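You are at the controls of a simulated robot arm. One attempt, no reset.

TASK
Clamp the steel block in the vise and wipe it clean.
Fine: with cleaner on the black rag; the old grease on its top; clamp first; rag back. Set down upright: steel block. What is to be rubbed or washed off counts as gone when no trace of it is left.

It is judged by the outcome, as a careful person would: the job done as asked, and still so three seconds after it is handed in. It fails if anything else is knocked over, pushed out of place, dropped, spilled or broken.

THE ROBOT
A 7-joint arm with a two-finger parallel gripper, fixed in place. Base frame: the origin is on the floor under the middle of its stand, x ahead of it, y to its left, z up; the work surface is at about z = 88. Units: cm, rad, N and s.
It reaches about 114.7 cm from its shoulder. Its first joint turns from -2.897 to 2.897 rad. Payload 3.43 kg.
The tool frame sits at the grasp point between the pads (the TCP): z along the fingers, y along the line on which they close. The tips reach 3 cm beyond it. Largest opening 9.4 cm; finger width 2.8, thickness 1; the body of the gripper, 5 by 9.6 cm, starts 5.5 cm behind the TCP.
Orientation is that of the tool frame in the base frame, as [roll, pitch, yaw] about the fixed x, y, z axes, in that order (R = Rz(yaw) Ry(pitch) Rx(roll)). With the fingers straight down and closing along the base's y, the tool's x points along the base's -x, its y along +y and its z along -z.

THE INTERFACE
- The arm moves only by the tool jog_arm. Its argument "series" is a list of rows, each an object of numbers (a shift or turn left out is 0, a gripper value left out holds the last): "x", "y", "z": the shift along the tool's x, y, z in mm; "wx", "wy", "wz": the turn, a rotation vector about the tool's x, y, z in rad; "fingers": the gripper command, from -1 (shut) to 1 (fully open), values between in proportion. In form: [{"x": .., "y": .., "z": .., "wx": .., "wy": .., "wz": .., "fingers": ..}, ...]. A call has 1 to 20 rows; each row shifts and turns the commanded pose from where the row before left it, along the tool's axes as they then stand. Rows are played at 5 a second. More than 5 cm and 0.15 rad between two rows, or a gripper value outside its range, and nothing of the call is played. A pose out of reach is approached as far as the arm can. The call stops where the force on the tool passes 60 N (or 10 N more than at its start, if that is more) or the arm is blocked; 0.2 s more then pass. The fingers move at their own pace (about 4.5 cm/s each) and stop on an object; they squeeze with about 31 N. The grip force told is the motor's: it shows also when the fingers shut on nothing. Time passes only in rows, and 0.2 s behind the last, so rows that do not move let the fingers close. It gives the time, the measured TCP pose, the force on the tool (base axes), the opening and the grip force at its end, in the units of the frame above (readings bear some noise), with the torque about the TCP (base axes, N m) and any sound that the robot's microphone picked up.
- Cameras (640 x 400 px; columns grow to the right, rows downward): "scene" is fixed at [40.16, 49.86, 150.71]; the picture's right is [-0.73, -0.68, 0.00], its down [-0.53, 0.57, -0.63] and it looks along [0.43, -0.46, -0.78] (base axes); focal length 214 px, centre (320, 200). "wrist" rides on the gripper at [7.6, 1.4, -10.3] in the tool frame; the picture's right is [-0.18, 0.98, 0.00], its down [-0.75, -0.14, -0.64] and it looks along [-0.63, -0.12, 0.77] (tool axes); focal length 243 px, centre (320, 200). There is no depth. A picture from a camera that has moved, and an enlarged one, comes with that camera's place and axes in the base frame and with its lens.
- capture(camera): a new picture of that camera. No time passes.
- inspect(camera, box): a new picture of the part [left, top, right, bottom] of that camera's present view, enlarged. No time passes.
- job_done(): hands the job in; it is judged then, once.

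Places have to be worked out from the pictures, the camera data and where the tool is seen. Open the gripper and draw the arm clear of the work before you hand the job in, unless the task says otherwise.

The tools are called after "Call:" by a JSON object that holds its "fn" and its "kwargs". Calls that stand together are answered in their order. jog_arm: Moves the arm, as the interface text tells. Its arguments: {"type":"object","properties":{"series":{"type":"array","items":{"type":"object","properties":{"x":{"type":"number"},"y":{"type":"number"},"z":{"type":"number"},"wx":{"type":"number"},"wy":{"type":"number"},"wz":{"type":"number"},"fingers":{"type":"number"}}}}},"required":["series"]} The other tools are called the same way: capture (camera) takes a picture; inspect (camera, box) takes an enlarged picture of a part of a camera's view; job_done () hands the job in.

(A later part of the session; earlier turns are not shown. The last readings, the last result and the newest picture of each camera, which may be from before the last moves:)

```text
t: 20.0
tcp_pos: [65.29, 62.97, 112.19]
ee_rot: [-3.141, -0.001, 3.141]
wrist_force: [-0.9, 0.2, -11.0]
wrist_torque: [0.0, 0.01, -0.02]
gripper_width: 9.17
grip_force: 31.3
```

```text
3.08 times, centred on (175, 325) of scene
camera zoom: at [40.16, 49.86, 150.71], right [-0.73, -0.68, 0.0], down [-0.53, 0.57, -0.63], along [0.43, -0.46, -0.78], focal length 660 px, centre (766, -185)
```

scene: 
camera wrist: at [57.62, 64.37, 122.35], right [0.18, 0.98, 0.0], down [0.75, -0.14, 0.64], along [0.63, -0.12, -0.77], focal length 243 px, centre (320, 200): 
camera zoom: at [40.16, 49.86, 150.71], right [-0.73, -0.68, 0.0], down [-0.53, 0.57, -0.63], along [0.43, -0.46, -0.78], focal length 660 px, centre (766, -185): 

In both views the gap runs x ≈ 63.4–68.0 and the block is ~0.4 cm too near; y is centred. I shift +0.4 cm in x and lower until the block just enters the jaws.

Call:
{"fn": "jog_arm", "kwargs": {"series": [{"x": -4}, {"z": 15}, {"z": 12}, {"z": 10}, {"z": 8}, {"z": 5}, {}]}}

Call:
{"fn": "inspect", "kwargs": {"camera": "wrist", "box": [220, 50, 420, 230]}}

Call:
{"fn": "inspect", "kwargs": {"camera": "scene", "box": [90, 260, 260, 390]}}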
▬▬▬▬▬▬
**EXERCISE BRIEF**
All of the data above should be transcribed exactly. The answer is a JSON array that holds each line as a string and skips blank lines.

**RESULT FOR THIS TASK**
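[
  "You are at the controls of a simulated robot arm. One attempt, no reset.",
  "TASK",
  "Clamp the steel block in the vise and wipe it clean.",
  "Fine: with cleaner on the black rag; the old grease on its top; clamp first; rag back. Set down upright: steel block. What is to be rubbed or washed off counts as gone when no trace of it is left.",
  "It is judged by the outcome, as a careful person would: the job done as asked, and still so three seconds after it is handed in. It fails if anything else is knocked over, pushed out of place, dropped, spilled or broken.",
  "THE ROBOT",
  "A 7-joint arm with a two-finger parallel gripper, fixed in place. Base frame: the origin is on the floor under the middle of its stand, x ahead of it, y to its left, z up; the work surface is at about z = 88. Units: cm, rad, N and s.",
  "It reaches about 114.7 cm from its shoulder. Its first joint turns from -2.897 to 2.897 rad. Payload 3.43 kg.",
  "The tool frame sits at the grasp point between the pads (the TCP): z along the fingers, y along the line on which they close. The tips reach 3 cm beyond it. Largest opening 9.4 cm; finger width 2.8, thickness 1; the body of the gripper, 5 by 9.6 cm, starts 5.5 cm behind the TCP.",
  "Orientation is that of the tool frame in the base frame, as [roll, pitch, yaw] about the fixed x, y, z axes, in that order (R = Rz(yaw) Ry(pitch) Rx(roll)). With the fingers straight down and closing along the base's y, the tool's x points along the base's -x, its y along +y and its z along -z.",
  "THE INTERFACE",
  "- The arm moves only by the tool jog_arm. Its argument \"series\" is a list of rows, each an object of numbers (a shift or turn left out is 0, a gripper value left out holds the last): \"x\", \"y\", \"z\": the shift along the tool's x, y, z in mm; \"wx\", \"wy\", \"wz\": the turn, a rotation vector about the tool's x, y, z in rad; \"fingers\": the gripper command, from -1 (shut) to 1 (fully open), values between in proportion. In form: [{\"x\": .., \"y\": .., \"z\": .., \"wx\": .., \"wy\": .., \"wz\": .., \"fingers\": ..}, ...]. A call has 1 to 20 rows; each row shifts and turns the commanded pose from where the row before left it, along the tool's axes as they then stand. Rows are played at 5 a second. More than 5 cm and 0.15 rad between two rows, or a gripper value outside its range, and nothing of the call is played. A pose out of reach is approached as far as the arm can. The call stops where the force on the tool passes 60 N (or 10 N more than at its start, if that is more) or the arm is blocked; 0.2 s more then pass. The fingers move at their own pace (about 4.5 cm/s each) and stop on an object; they squeeze with about 31 N. The grip force told is the motor's: it shows also when the fingers shut on nothing. Time passes only in rows, and 0.2 s behind the last, so rows that do not move let the fingers close. It gives the time, the measured TCP pose, the force on the tool (base axes), the opening and the grip force at its end, in the units of the frame above (readings bear some noise), with the torque about the TCP (base axes, N m) and any sound that the robot's microphone picked up.",
  "- Cameras (640 x 400 px; columns grow to the right, rows downward): \"scene\" is fixed at [40.16, 49.86, 150.71]; the picture's right is [-0.73, -0.68, 0.00], its down [-0.53, 0.57, -0.63] and it looks along [0.43, -0.46, -0.78] (base axes); focal length 214 px, centre (320, 200). \"wrist\" rides on the gripper at [7.6, 1.4, -10.3] in the tool frame; the picture's right is [-0.18, 0.98, 0.00], its down [-0.75, -0.14, -0.64] and it looks along [-0.63, -0.12, 0.77] (tool axes); focal length 243 px, centre (320, 200). There is no depth. A picture from a camera that has moved, and an enlarged one, comes with that camera's place and axes in the base frame and with its lens.",
  "- capture(camera): a new picture of that camera. No time passes.",
  "- inspect(camera, box): a new picture of the part [left, top, right, bottom] of that camera's present view, enlarged. No time passes.",
  "- job_done(): hands the job in; it is judged then, once.",
  "Places have to be worked out from the pictures, the camera data and where the tool is seen. Open the gripper and draw the arm clear of the work before you hand the job in, unless the task says otherwise.",
  "The tools are called after \"Call:\" by a JSON object that holds its \"fn\" and its \"kwargs\". Calls that stand together are answered in their order. jog_arm: Moves the arm, as the interface text tells. Its arguments: {\"type\":\"object\",\"properties\":{\"series\":{\"type\":\"array\",\"items\":{\"type\":\"object\",\"properties\":{\"x\":{\"type\":\"number\"},\"y\":{\"type\":\"number\"},\"z\":{\"type\":\"number\"},\"wx\":{\"type\":\"number\"},\"wy\":{\"type\":\"number\"},\"wz\":{\"type\":\"number\"},\"fingers\":{\"type\":\"number\"}}}}},\"required\":[\"series\"]} The other tools are called the same way: capture (camera) takes a picture; inspect (camera, box) takes an enlarged picture of a part of a camera's view; job_done () hands the job in.",
  "(A later part of the session; earlier turns are not shown. The last readings, the last result and the newest picture of each camera, which may be from before the last moves:)",
  "```text",
  "t: 20.0",
  "tcp_pos: [65.29, 62.97, 112.19]",
  "ee_rot: [-3.141, -0.001, 3.141]",
  "wrist_force: [-0.9, 0.2, -11.0]",
  "wrist_torque: [0.0, 0.01, -0.02]",
  "gripper_width: 9.17",
  "grip_force: 31.3",
  "```",
  "```text",
  "3.08 times, centred on (175, 325) of scene",
  "camera zoom: at [40.16, 49.86, 150.71], right [-0.73, -0.68, 0.0], down [-0.53, 0.57, -0.63], along [0.43, -0.46, -0.78], focal length 660 px, centre (766, -185)",
  "```",
  "scene: ",
  "camera wrist: at [57.62, 64.37, 122.35], right [0.18, 0.98, 0.0], down [0.75, -0.14, 0.64], along [0.63, -0.12, -0.77], focal length 243 px, centre (320, 200): ",
  "camera zoom: at [40.16, 49.86, 150.71], right [-0.73, -0.68, 0.0], down [-0.53, 0.57, -0.63], along [0.43, -0.46, -0.78], focal length 660 px, centre (766, -185): ",
  "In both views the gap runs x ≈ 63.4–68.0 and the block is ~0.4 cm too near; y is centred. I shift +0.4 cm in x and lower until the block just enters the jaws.",
  "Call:",
  "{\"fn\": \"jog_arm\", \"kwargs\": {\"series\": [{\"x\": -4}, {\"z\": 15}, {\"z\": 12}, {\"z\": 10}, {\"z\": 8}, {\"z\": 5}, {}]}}",
  "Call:",
  "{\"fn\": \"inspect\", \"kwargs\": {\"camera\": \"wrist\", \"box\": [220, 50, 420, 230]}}",
  "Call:",
  "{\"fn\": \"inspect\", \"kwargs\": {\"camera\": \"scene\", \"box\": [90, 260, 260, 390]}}"
]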